Dozens of North Korean children who were badly burned or hit by debris during last week's train explosion are dying in pain because the ill-equipped hospital where they are being treated has been overwhelmed by casualties, it emerged on Sunday.
After the first visit by outsiders since the blast on Thursday, one international aid worker said the harrowing scenes inside the Sinuju hospital were among the worst he had seen in 20 years of humanitarian work.
The North Korean government said 161 people were killed in the disaster, which it blamed on human error. According to the state media, cargo wagons filled with oil and chemicals exploded when workers snagged the cars on power lines in a shunting yard.
Visitors to the Sinuju hospital were told the death toll is likely to rise because doctors lack medicines and the specialized equipment needed to treat burn patients.
Of the 360 people taken in for treatment, 15 have already died and 50 others are said to be in a critical condition. More than half of the victims are infants from a primary school that was devastated when the blast ripped through the town of Ryongchon.
"We saw about 40 of the wounded, most of whom were children with blast injuries," said Masood Hyder, the UN humanitarian coordinator in North Korea. "Basically, anyone who was looking in the direction of the explosion got [it] in the face."
Among the wounded were an 11-year-old boy, whose face had been ripped off, four children who had lost their sight and a comatose eight-year-old boy.
Even at the best of times, North Korea's dilapidated health system is unable to cope with normally treatable illnesses.
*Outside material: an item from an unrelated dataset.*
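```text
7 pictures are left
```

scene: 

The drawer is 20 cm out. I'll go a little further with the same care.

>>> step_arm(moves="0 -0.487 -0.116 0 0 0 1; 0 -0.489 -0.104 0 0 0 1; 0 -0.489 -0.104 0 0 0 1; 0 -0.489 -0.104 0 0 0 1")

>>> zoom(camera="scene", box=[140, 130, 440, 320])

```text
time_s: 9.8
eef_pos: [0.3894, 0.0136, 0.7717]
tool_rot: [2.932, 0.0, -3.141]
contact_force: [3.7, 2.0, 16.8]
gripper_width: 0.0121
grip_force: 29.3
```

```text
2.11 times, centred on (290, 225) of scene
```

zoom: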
After 10 years of famine, economic decline and government policies that devote all available resources to the military, most hospitals lack heating, running water, medicine, surgical tools and sterilizing equipment.
Aid workers said doctors in Sinuju hospital were over-run, the drips were antiquated and beds were in such short supply that injured children were having to lie on filing cabinets.
"It was one of the worst sights I have ever seen," said Richard Ragan, country director for the World Food Program. "You could hear the screams of children and it made you wonder whether there were any painkillers. The doctors are doing a heroic job, but they are overworked and under-resourced."
International aid is on its way. The World Food Program has provided food for the victims and the homeless; the Red Cross has distributed medicine, tents and blankets, and yesterday, the first convoy of about eight Chinese trucks drove across the border with instant noodles, bottles of mineral water and other relief supplies.
Japan, which has yet to establish diplomatic relations with Pyongyang, is said to have offered US$100,000 of emergency aid.
But visitors to the Sinuju hospital said specialized treatment would be needed to help the many people who have been blinded or badly burned.
"My sense is that they need supplies and technical expertise and they need it quickly," Ragan said.